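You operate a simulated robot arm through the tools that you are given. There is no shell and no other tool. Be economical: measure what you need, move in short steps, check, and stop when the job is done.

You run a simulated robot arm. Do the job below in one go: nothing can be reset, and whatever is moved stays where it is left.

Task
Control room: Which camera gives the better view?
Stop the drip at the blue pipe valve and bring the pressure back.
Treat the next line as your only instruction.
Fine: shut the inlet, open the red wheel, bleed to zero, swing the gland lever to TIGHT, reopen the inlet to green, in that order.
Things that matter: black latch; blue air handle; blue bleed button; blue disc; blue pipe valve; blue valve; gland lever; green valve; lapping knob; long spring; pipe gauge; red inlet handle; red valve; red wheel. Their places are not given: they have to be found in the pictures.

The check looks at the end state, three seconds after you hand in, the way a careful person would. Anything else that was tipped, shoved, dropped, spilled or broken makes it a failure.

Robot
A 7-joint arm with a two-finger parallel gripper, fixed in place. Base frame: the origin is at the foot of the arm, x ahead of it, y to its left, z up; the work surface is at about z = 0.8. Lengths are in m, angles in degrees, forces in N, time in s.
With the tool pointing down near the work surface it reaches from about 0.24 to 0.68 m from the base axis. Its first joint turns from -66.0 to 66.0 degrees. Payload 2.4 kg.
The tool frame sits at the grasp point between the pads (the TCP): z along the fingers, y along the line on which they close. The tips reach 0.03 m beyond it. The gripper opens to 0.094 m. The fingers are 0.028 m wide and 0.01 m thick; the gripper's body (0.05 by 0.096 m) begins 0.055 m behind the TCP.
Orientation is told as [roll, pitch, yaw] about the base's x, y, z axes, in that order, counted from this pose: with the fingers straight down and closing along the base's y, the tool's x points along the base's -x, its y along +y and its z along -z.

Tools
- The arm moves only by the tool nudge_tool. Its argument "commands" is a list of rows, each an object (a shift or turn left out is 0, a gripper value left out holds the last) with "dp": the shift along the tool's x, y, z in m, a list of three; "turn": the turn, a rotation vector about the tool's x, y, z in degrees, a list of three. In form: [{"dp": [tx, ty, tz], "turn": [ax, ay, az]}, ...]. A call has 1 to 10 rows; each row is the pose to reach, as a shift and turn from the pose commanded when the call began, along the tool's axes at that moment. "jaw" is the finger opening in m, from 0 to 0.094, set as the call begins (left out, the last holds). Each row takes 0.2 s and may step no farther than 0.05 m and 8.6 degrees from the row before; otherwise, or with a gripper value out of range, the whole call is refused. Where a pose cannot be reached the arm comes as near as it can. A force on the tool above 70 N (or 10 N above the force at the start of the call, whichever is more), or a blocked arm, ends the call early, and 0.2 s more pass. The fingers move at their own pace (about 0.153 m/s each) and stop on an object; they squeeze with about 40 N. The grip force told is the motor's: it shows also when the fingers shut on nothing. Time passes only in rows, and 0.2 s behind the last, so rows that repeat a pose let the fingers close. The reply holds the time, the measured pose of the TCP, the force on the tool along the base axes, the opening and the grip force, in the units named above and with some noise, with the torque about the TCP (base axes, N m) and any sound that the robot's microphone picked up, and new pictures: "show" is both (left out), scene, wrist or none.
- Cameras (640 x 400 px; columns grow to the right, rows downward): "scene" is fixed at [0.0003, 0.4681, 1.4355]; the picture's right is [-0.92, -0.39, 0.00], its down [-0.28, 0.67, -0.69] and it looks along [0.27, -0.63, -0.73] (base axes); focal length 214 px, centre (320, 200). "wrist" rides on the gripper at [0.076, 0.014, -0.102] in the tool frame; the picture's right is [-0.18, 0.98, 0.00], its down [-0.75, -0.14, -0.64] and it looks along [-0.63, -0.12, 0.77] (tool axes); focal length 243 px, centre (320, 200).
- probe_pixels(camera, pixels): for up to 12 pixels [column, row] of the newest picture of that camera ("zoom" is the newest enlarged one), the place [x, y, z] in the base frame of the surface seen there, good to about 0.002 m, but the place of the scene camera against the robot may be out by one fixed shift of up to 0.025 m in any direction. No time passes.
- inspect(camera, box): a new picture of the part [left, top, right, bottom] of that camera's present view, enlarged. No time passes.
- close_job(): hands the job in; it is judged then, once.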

▸ PROBLEM DETAILS:
Transcribe word for word the lines from the one holding "- Cameras (640" to the last line of the listing above, inclusive.

▸ WRITTEN SOLUTION:
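- Cameras (640 x 400 px; columns grow to the right, rows downward): "scene" is fixed at [0.0003, 0.4681, 1.4355]; the picture's right is [-0.92, -0.39, 0.00], its down [-0.28, 0.67, -0.69] and it looks along [0.27, -0.63, -0.73] (base axes); focal length 214 px, centre (320, 200). "wrist" rides on the gripper at [0.076, 0.014, -0.102] in the tool frame; the picture's right is [-0.18, 0.98, 0.00], its down [-0.75, -0.14, -0.64] and it looks along [-0.63, -0.12, 0.77] (tool axes); focal length 243 px, centre (320, 200).
- probe_pixels(camera, pixels): for up to 12 pixels [column, row] of the newest picture of that camera ("zoom" is the newest enlarged one), the place [x, y, z] in the base frame of the surface seen there, good to about 0.002 m, but the place of the scene camera against the robot may be out by one fixed shift of up to 0.025 m in any direction. No time passes.
- inspect(camera, box): a new picture of the part [left, top, right, bottom] of that camera's present view, enlarged. No time passes.
- close_job(): hands the job in; it is judged then, once.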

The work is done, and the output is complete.